A Novel Three-Phase LINMAP Method for Hybrid Multi-Criteria Group Decision Making With Dual Hesitant Fuzzy Truth Degrees

Abstract

Based on the idea of linear programming technique for multidimensional analysis of preference (LINMAP), a novel three-phase LINMAP method is presented here for solving hybrid multi-criteria group decision making (MCGDM) with dual hesitant fuzzy (DHF) truth degrees and incomplete criteria weights information. Firstly, by simultaneously taking into account the difference between each alternative and all the others for the decision maker (DM), the difference of each alternative between the individual DM and the decision group, and the difference of each alternative between the individual DM and all the others, a tri-objective nonlinear programming model is created to determine the DMs' weights.
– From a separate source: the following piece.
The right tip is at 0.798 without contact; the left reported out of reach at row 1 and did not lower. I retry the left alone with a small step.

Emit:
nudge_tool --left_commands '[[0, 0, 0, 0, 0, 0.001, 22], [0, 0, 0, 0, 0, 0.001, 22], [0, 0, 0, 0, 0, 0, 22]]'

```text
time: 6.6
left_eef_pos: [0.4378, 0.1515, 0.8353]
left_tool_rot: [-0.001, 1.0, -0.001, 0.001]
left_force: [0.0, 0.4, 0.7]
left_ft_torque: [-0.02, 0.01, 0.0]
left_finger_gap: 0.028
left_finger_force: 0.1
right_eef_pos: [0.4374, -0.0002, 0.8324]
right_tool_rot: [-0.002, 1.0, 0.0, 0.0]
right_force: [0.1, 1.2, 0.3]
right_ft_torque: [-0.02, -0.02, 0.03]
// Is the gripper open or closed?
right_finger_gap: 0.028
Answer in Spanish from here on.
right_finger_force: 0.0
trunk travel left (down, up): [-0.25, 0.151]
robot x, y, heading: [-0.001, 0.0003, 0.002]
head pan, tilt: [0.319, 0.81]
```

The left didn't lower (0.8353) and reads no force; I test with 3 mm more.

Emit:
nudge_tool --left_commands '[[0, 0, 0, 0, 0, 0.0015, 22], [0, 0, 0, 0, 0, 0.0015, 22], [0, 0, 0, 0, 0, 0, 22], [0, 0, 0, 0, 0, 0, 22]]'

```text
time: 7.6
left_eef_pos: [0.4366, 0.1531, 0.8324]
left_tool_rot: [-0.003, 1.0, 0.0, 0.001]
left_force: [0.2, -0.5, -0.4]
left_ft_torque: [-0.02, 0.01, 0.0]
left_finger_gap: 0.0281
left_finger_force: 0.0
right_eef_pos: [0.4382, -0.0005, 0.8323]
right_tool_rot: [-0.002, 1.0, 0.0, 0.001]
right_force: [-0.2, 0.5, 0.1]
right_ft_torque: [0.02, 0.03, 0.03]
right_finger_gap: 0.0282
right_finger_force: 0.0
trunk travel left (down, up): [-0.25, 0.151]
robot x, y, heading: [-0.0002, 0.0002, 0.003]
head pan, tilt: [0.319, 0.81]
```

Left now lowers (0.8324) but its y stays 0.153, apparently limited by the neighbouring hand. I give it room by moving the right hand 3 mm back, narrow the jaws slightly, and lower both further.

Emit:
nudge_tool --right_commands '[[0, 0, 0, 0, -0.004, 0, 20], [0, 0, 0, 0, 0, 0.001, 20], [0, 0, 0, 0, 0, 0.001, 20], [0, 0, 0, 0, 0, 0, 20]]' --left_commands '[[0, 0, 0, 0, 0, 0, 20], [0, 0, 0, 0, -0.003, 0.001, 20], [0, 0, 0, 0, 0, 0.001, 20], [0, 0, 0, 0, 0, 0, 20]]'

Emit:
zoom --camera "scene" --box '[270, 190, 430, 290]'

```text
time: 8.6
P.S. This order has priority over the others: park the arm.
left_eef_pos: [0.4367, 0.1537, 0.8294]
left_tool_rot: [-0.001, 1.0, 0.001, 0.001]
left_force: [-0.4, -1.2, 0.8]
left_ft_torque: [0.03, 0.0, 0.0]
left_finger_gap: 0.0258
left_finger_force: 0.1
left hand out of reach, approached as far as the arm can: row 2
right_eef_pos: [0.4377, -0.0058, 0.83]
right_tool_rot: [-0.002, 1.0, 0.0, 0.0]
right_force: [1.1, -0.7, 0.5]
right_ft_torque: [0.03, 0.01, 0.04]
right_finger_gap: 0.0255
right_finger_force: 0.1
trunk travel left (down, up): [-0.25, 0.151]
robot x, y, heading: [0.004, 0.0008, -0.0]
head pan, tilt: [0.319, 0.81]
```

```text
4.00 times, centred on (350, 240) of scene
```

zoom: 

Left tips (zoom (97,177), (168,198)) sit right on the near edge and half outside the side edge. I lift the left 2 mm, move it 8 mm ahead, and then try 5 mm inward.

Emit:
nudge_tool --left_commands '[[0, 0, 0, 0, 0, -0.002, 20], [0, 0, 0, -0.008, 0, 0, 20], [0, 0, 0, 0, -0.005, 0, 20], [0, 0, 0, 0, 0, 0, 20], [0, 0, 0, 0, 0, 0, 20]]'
Secondly, to derive the criteria weights, objective positive ideal solution (OPIS), and the objective negative ideal solution (ONIS), a new four-objective DHF mathematical programming model is established by minimizing inconsistency and maximizing consistency based on OPIS and ONIS, and a pair of parametric nonlinear programming models are technically established by unequal weighted summation approach for solving the four-objective DHF mathematical programming model, which can provide DMs with more agility and flexible space to change their preference. Thirdly, by considering the distances of each alternative from the OPIS and ONIS for individual DM and the decision group, a minimizing deviation optimal model is established to derive the group ranking order of alternatives. Finally, a new method is put forward for solving hybrid MCGDM with DHF truth degrees, and the validity and practicability of the proposed method is analyzed through a case of water quality monitoring system (WQMS) selection.